Stated problem:
Gather every line below where "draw" appears.

━━ Data entries ━━

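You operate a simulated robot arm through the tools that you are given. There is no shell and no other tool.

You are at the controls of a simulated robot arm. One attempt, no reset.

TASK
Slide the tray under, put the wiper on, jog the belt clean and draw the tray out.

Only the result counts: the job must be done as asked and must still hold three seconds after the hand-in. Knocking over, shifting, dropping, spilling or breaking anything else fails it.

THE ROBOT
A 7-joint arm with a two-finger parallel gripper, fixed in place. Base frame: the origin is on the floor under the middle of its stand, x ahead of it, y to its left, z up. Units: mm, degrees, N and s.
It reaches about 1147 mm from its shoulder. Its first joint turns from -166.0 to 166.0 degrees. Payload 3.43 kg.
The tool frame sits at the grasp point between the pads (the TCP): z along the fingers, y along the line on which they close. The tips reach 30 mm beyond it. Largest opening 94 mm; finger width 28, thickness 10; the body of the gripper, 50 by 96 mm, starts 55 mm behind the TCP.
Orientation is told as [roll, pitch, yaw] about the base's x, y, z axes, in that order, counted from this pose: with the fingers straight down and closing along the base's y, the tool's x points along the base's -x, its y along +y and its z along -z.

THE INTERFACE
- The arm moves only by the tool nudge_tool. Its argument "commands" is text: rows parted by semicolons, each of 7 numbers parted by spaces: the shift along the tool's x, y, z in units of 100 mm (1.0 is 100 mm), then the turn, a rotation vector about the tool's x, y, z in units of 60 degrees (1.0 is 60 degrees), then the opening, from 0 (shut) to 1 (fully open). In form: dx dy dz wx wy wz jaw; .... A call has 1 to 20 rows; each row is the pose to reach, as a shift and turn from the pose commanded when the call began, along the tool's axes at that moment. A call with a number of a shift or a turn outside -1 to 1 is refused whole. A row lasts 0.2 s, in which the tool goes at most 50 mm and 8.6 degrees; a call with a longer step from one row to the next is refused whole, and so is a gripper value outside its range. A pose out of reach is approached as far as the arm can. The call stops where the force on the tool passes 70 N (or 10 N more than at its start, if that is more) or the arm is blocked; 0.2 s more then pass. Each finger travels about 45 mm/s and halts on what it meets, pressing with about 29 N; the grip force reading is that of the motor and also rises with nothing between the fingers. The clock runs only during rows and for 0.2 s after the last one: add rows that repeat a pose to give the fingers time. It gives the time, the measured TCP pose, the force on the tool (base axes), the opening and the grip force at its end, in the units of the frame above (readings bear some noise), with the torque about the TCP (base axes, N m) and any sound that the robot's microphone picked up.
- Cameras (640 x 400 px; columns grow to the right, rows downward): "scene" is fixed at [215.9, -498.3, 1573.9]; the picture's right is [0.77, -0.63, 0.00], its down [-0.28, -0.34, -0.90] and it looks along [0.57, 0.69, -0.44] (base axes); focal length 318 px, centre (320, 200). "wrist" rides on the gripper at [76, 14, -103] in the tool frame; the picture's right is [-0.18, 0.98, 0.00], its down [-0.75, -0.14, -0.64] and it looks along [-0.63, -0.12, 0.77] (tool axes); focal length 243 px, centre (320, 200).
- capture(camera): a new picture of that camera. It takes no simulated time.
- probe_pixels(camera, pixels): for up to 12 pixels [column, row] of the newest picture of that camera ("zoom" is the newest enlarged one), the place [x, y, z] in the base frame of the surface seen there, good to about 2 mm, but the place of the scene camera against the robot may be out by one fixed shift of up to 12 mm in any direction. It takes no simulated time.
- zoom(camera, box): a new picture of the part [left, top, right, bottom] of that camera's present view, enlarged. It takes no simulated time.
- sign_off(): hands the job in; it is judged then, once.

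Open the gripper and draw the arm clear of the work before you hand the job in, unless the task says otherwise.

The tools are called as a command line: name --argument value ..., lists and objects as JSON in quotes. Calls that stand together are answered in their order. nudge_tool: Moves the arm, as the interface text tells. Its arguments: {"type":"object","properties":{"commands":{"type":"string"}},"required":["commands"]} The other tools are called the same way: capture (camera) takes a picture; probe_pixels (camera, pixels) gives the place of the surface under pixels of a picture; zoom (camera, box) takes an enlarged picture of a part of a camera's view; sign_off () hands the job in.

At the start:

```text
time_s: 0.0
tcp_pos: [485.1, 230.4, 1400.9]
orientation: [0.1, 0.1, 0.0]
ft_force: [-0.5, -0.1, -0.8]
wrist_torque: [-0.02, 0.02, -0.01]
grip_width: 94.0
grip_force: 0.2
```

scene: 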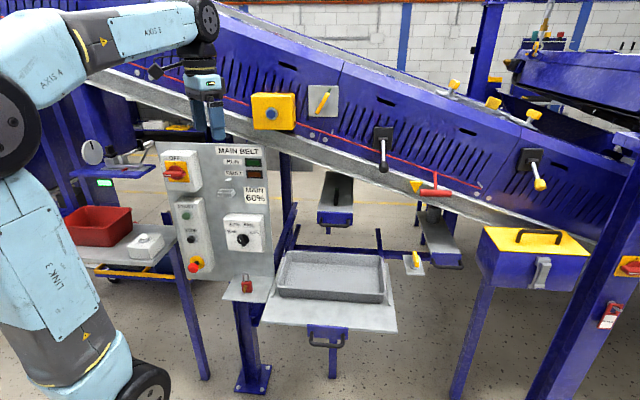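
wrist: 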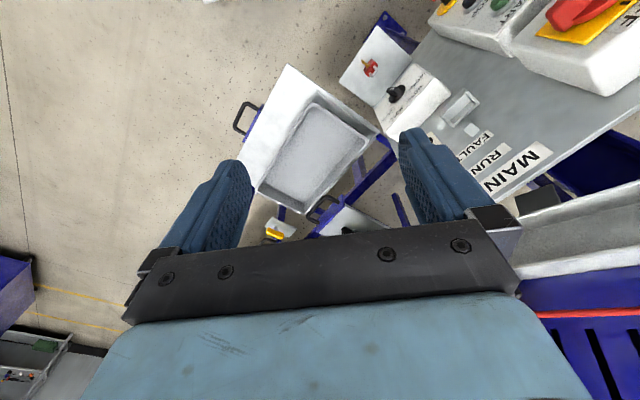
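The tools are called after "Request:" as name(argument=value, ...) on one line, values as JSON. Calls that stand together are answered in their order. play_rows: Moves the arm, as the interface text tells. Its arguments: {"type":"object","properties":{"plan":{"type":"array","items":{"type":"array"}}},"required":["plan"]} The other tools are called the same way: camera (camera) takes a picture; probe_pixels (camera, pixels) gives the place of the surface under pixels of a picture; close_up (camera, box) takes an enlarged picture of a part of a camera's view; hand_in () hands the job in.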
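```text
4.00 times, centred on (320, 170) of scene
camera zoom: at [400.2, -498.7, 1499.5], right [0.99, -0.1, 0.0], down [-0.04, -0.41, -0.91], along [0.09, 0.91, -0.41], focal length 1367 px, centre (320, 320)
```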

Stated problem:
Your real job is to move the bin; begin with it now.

━━━

In response:
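Slide the tray under, put the wiper on, jog the belt clean and draw the tray out.
Open the gripper and draw the arm clear of the work before you hand the job in, unless the task says otherwise.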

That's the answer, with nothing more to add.